Both bash and ksh have the pipefail option, which at least makes the pipeline fail if any component fails. (Horrifyingly, POSIX sh lacks even this.) Actually seeing which component failed can be really handy. In other shells, you only get $?.
> Arbitrary file descriptors may be sent through a pipe by typing, for example, "vc junk.c |[2] grep -v ’^$’" This deletes blank lines from the C compiler’s error output.
POSIX sh, bash, and ksh can only connect stdout to stdin across a pipe. Connecting arbitrary descriptors is nice, particularly in logging applications.
> There is no need for the distinction between $* and $@. There is no need for four types of quotation, nor the extremely complicated rules that govern them.
How many people understand the difference between $* and $@ in POSIX sh or bash, or for instance the difference between "$@" and $@? These are critical things any POSIX shell scripter should know, yet I've met very few that actually do. One approach is to educate people about these things. Another is to avoid the need to educate them in the first place.
I like that rc cleans up quoting, which I've seen single-handedly scare developers off of shell scripting.
so you call one command and want just to know if it failed... but that command triggered a series of pipes internally, now you have to trim the status mess?
but that command triggered a series of pipes internally, now you have to trim the status mess?
No. If you run an external command from an rc script, ie the shell is doing the fork and exec for you, then $status will have a single number just like $?.
It doesn't matter if the external command is an rc script that, internally, runs a pipeline at the end. You will only get a multi-status if the previous statement within the current rc script was a pipeline. Under sh, bash, or ksh, people rarely bother to look at $? in this situation, since it's either potentially irrelevant (without -o pipefail), or you don't know which program it's from (with -o pipefail).
so you call one command and want just to know if it failed
rc solves problems with sh by replacing annoying/problematic features. bash adds the same features, but keeps all the problems with sh. Read the "Design Principles" section for specific examples.
I wrote a pretty complex web framework and CMS with it ( http://werc.cat-v.org ), and the more I used it, the more I loved it.
I found it to be extremely well crafted, with every feature fitting beautifully with the rest, it misses many fancy things people expect, but once you know your way around what it has, you can do almost anything.
Like awk, is one of those few languages that you can fully keep in your head, and that plus the power of calling other Unix/Plan 9 commands makes it very effective.
Thanks for creating that framework. I had seen it in use a few times but it didn't dawn on me until reading your comments above the relation to Plan 9.
Oh no, they're taking us seriously! Quick, add more swastikas!
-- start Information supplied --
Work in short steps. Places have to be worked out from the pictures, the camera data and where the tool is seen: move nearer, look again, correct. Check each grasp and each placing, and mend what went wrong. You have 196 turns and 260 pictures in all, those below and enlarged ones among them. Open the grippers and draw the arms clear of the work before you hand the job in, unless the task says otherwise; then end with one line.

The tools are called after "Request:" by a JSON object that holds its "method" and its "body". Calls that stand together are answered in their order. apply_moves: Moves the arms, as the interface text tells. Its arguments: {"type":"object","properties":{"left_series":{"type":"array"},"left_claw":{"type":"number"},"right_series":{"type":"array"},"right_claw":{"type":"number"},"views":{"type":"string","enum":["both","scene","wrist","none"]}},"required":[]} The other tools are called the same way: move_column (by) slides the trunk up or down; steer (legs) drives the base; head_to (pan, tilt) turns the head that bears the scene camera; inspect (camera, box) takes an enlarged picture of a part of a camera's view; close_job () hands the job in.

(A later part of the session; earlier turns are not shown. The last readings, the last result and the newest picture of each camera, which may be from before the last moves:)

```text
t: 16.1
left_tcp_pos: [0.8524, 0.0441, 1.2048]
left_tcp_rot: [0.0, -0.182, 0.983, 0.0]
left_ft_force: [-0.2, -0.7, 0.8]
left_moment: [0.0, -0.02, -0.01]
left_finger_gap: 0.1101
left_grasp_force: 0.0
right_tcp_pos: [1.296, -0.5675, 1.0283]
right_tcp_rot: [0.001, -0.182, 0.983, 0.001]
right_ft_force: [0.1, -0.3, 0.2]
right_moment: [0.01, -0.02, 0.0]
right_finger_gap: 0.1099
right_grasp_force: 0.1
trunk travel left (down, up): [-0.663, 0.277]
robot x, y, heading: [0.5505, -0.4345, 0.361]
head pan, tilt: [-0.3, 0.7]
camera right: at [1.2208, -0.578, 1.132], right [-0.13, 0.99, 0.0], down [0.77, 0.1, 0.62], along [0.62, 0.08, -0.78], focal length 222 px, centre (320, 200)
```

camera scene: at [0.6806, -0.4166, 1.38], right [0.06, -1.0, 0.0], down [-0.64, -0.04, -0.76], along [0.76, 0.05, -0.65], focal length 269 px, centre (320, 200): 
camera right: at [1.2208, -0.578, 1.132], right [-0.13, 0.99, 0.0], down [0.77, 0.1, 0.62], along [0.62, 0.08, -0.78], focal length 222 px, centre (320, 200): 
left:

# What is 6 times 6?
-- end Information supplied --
Heh, seriously, 9front development is done more in fun than anything else, but the 3 main developers are sufficiently talented that rapid progress is being made in several areas where most 9fans tend to struggle. Not only that but 9front's developers seem to be very good at avoiding getting bogged down in peripheral features which divert effort from the drivers and cleanups which Plan 9 really needs.
Ethan, the fun vibe of the project really shows through. I think it is inspiring and inviting. Glad to see you guys having fun with some really cool tech. Keep pushing it forward and keeping us posted!
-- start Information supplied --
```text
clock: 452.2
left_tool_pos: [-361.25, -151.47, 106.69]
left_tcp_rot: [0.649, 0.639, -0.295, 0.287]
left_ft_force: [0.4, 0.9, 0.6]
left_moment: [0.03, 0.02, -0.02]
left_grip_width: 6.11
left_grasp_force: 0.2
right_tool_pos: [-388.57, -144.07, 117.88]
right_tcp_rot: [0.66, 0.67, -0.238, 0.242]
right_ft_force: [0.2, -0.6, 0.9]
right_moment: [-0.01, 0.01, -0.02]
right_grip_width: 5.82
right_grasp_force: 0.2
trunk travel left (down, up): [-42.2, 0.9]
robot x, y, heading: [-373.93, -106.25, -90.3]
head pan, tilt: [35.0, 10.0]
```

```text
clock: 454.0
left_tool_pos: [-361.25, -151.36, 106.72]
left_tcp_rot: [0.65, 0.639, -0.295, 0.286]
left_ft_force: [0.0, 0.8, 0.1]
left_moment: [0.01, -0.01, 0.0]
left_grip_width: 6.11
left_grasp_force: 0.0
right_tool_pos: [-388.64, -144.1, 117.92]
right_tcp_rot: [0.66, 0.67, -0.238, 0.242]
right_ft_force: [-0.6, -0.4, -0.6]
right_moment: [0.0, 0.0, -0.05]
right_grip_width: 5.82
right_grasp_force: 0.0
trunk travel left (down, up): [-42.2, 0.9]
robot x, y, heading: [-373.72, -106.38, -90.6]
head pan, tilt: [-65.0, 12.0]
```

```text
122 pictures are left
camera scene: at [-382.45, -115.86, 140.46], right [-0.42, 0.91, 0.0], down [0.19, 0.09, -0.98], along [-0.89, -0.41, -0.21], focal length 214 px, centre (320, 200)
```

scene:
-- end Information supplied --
The native Go integration was a really good move; a lot of interested cross-overs I am sure from the Go community will get into 9front because of that attractive piece.
I see several good things on the list of new features. The rc-based boot process is definitely a good idea. I haven't had the issues with the fossil filesystem that some have, so I don't know about cwfs as the main on-disk fileserver, but I'm looking forward to trying it out. A lot of the contributors have been doing good things in the Plan 9 world for quite awhile now. A list of some of the new features is at http://code.google.com/p/plan9front/wiki/features
The IRC channel (#cat-v on freenode) has been extra helpful and responsive. I've now got 9front mostly up and running on qemu and my T60, thanks to devs fixing drivers on the fly while I passed along screenshots of error messages. I've been interested in hacking on Plan 9 for a while but have had little luck getting it to boot before 9front (even 9atom).
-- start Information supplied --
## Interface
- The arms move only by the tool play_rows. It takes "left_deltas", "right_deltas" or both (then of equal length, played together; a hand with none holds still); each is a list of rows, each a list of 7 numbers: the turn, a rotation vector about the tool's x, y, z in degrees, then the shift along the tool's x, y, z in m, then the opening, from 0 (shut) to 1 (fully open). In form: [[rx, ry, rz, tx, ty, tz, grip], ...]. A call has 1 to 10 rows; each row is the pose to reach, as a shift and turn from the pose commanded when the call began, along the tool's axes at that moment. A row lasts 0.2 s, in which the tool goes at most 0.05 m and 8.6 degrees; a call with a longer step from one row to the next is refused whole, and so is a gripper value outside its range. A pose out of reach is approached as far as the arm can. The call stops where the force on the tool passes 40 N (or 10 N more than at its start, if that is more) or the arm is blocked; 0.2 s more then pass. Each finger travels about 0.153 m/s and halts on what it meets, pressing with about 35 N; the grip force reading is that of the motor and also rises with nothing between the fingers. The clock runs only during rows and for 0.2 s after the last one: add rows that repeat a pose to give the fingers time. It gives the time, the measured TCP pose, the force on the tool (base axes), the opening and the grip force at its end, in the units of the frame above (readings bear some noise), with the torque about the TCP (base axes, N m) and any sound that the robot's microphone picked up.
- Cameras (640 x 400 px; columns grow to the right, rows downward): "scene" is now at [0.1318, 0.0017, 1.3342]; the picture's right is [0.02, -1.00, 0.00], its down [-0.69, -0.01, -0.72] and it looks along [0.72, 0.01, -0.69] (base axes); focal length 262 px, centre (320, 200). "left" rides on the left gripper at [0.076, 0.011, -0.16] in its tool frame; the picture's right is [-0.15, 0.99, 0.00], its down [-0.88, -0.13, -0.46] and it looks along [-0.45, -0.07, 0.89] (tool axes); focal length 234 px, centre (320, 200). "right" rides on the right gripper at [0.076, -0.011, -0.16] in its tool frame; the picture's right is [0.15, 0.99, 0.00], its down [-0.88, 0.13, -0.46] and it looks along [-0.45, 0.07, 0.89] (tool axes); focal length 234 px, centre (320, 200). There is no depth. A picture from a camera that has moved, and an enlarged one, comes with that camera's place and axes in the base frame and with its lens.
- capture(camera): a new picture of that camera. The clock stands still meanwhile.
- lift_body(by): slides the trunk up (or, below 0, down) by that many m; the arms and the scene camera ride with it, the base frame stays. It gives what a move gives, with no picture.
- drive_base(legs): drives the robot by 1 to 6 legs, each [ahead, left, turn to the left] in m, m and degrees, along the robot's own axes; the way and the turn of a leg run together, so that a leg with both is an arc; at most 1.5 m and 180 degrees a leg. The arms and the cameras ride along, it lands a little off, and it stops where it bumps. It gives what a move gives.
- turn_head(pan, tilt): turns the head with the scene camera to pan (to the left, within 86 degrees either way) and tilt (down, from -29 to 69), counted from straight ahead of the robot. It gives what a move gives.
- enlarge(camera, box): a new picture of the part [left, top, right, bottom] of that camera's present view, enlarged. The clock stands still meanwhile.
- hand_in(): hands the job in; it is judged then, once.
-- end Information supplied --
A couple of years down the road, it would be delightfully perverse to end up with Plan 9 running in the server room and Linux/OSX on the devs' desktops. Maybe unlikely, but fun to consider.
This is the first big step to actually creating an ecosystem for plan9. It's a fantastic OS, though there's not much I can do with it, unfortunately. Maybe that will change now!
Personally, when considering the number of ex-Bell Labs employees there, I had hopes that Google would pick up the rights to Plan 9 and continue it. Plus, Google has the deep pockets needed to ensure proper device driver support for modern hardware.
Maybe it's not reasonable now or ever but I'd quite love to think of Google as a company capable of doing things that are immensely interesting but have no obvious, immediate, practical "use."
I don't know if they are there quite yet. It seems to me that they still strongly incentivize shipping products and making things people will use within in their corporate culture. I might be wrong. There could be a light coming on.
The linked web-page spells out the full name as "Plan 9 from the People's Front of cat-v.org" - perhaps a reference to the "Judean People's Front/People's Front of Judea" split described in Monty Python's Life of Brian.
It takes no effort to be a wet blanket; all you have to do is lie there, covered in water, and drown out anyone else trying to do anything.
How many emails/comments/posts EXACTLY like what you just wrote happened in 1991?
No one is saying what Plan9 will or won't become, but that also means you have no idea where it is going in 10 years or what fun innovations will come out of it.
Don't make a habit of shitting on people thinking outside the box, you'll miss a lot of interesting things.
Even if Plan 9 and 9front go nowhere, the ideas have already crept into other operating systems and userland tools. Linux has had 'mount --bind' for a while, and has last year introduced in-kernel support for 9P2000 (for mounting Plan 9 resources). bash and gawk have some weak support for interacting with the network via the filesystem. wmii actually speaks 9P2000 and uses it for scripting.